start Data shown
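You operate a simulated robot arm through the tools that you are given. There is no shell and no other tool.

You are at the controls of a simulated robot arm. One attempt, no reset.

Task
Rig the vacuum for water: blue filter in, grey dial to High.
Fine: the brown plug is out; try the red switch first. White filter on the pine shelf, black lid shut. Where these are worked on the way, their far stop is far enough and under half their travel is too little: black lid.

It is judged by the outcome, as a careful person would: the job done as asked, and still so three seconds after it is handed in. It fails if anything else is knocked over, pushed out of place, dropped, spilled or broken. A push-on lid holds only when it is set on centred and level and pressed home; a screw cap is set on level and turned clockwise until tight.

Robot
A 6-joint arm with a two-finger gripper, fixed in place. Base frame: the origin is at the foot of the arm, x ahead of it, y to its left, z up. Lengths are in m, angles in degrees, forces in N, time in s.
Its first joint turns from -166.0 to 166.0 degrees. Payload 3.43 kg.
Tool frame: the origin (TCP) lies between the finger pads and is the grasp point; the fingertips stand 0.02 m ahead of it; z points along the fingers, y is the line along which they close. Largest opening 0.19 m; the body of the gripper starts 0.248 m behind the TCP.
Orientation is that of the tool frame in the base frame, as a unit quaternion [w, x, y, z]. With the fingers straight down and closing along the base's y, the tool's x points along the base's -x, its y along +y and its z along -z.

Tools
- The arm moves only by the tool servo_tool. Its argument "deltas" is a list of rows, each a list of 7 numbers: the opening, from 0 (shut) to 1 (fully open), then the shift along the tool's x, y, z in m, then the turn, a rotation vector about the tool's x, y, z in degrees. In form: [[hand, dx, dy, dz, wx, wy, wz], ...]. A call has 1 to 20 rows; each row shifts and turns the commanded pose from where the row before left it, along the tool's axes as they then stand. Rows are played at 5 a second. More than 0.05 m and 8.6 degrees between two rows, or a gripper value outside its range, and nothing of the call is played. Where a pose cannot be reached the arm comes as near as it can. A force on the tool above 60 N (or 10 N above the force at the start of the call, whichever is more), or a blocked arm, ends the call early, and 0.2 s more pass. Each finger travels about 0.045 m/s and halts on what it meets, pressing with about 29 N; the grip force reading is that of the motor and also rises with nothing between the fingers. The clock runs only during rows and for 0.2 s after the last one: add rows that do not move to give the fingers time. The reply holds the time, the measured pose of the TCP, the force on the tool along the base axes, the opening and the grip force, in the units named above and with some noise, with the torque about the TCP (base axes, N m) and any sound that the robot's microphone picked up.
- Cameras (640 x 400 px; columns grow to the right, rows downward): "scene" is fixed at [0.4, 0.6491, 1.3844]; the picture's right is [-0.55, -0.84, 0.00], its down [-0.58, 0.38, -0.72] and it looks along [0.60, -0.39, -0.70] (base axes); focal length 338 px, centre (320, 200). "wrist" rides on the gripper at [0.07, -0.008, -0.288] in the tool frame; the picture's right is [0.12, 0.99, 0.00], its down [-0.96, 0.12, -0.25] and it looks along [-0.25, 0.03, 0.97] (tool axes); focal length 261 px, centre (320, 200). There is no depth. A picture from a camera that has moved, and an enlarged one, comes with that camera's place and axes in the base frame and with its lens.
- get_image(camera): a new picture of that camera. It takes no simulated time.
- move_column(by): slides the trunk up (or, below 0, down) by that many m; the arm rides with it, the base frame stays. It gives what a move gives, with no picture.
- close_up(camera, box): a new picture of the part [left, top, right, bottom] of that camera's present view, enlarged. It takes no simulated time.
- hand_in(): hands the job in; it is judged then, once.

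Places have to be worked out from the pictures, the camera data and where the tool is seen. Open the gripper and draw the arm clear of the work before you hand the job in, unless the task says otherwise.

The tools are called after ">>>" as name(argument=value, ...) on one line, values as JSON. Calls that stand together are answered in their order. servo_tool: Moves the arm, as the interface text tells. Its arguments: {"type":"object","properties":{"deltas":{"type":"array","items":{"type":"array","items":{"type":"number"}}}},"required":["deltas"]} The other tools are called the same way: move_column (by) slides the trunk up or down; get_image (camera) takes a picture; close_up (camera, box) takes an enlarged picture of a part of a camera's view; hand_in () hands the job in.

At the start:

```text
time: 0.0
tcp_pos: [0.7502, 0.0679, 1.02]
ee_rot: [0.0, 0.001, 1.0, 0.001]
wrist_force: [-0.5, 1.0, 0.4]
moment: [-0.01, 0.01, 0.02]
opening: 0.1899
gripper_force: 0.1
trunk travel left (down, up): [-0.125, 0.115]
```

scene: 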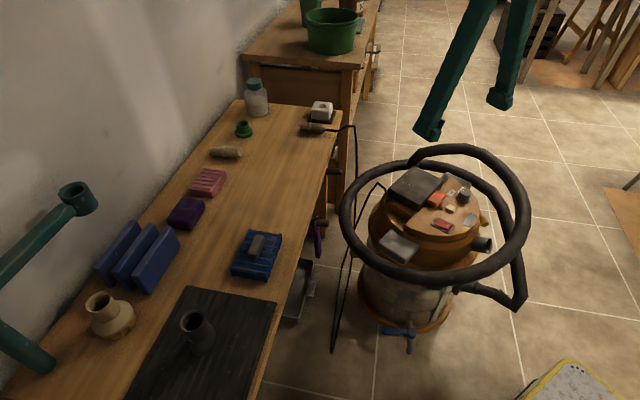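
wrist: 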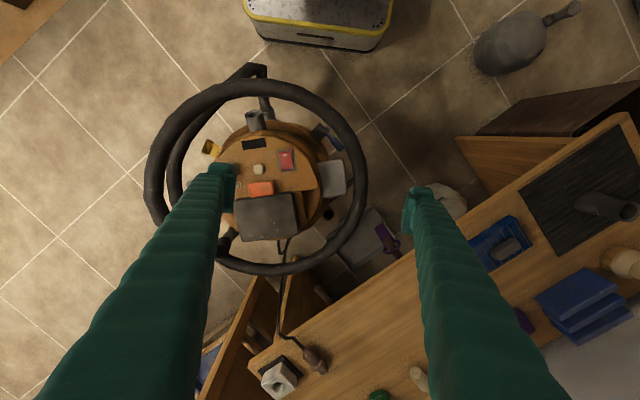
end Data shown
**Short problem:** Copy out all of the data word for word. Do not carry over any picture. Format the lines as a JSON array of strings and drop empty lines.

**Result for this exercise:**
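[
  "You operate a simulated robot arm through the tools that you are given. There is no shell and no other tool.",
  "You are at the controls of a simulated robot arm. One attempt, no reset.",
  "Task",
  "Rig the vacuum for water: blue filter in, grey dial to High.",
  "Fine: the brown plug is out; try the red switch first. White filter on the pine shelf, black lid shut. Where these are worked on the way, their far stop is far enough and under half their travel is too little: black lid.",
  "It is judged by the outcome, as a careful person would: the job done as asked, and still so three seconds after it is handed in. It fails if anything else is knocked over, pushed out of place, dropped, spilled or broken. A push-on lid holds only when it is set on centred and level and pressed home; a screw cap is set on level and turned clockwise until tight.",
  "Robot",
  "A 6-joint arm with a two-finger gripper, fixed in place. Base frame: the origin is at the foot of the arm, x ahead of it, y to its left, z up. Lengths are in m, angles in degrees, forces in N, time in s.",
  "Its first joint turns from -166.0 to 166.0 degrees. Payload 3.43 kg.",
  "Tool frame: the origin (TCP) lies between the finger pads and is the grasp point; the fingertips stand 0.02 m ahead of it; z points along the fingers, y is the line along which they close. Largest opening 0.19 m; the body of the gripper starts 0.248 m behind the TCP.",
  "Orientation is that of the tool frame in the base frame, as a unit quaternion [w, x, y, z]. With the fingers straight down and closing along the base's y, the tool's x points along the base's -x, its y along +y and its z along -z.",
  "Tools",
  "- The arm moves only by the tool servo_tool. Its argument \"deltas\" is a list of rows, each a list of 7 numbers: the opening, from 0 (shut) to 1 (fully open), then the shift along the tool's x, y, z in m, then the turn, a rotation vector about the tool's x, y, z in degrees. In form: [[hand, dx, dy, dz, wx, wy, wz], ...]. A call has 1 to 20 rows; each row shifts and turns the commanded pose from where the row before left it, along the tool's axes as they then stand. Rows are played at 5 a second. More than 0.05 m and 8.6 degrees between two rows, or a gripper value outside its range, and nothing of the call is played. Where a pose cannot be reached the arm comes as near as it can. A force on the tool above 60 N (or 10 N above the force at the start of the call, whichever is more), or a blocked arm, ends the call early, and 0.2 s more pass. Each finger travels about 0.045 m/s and halts on what it meets, pressing with about 29 N; the grip force reading is that of the motor and also rises with nothing between the fingers. The clock runs only during rows and for 0.2 s after the last one: add rows that do not move to give the fingers time. The reply holds the time, the measured pose of the TCP, the force on the tool along the base axes, the opening and the grip force, in the units named above and with some noise, with the torque about the TCP (base axes, N m) and any sound that the robot's microphone picked up.",
  "- Cameras (640 x 400 px; columns grow to the right, rows downward): \"scene\" is fixed at [0.4, 0.6491, 1.3844]; the picture's right is [-0.55, -0.84, 0.00], its down [-0.58, 0.38, -0.72] and it looks along [0.60, -0.39, -0.70] (base axes); focal length 338 px, centre (320, 200). \"wrist\" rides on the gripper at [0.07, -0.008, -0.288] in the tool frame; the picture's right is [0.12, 0.99, 0.00], its down [-0.96, 0.12, -0.25] and it looks along [-0.25, 0.03, 0.97] (tool axes); focal length 261 px, centre (320, 200). There is no depth. A picture from a camera that has moved, and an enlarged one, comes with that camera's place and axes in the base frame and with its lens.",
  "- get_image(camera): a new picture of that camera. It takes no simulated time.",
  "- move_column(by): slides the trunk up (or, below 0, down) by that many m; the arm rides with it, the base frame stays. It gives what a move gives, with no picture.",
  "- close_up(camera, box): a new picture of the part [left, top, right, bottom] of that camera's present view, enlarged. It takes no simulated time.",
  "- hand_in(): hands the job in; it is judged then, once.",
  "Places have to be worked out from the pictures, the camera data and where the tool is seen. Open the gripper and draw the arm clear of the work before you hand the job in, unless the task says otherwise.",
  "The tools are called after \">>>\" as name(argument=value, ...) on one line, values as JSON. Calls that stand together are answered in their order. servo_tool: Moves the arm, as the interface text tells. Its arguments: {\"type\":\"object\",\"properties\":{\"deltas\":{\"type\":\"array\",\"items\":{\"type\":\"array\",\"items\":{\"type\":\"number\"}}}},\"required\":[\"deltas\"]} The other tools are called the same way: move_column (by) slides the trunk up or down; get_image (camera) takes a picture; close_up (camera, box) takes an enlarged picture of a part of a camera's view; hand_in () hands the job in.",
  "At the start:",
  "```text",
  "time: 0.0",
  "tcp_pos: [0.7502, 0.0679, 1.02]",
  "ee_rot: [0.0, 0.001, 1.0, 0.001]",
  "wrist_force: [-0.5, 1.0, 0.4]",
  "moment: [-0.01, 0.01, 0.02]",
  "opening: 0.1899",
  "gripper_force: 0.1",
  "trunk travel left (down, up): [-0.125, 0.115]",
  "```",
  "scene: ",
  "wrist: "
]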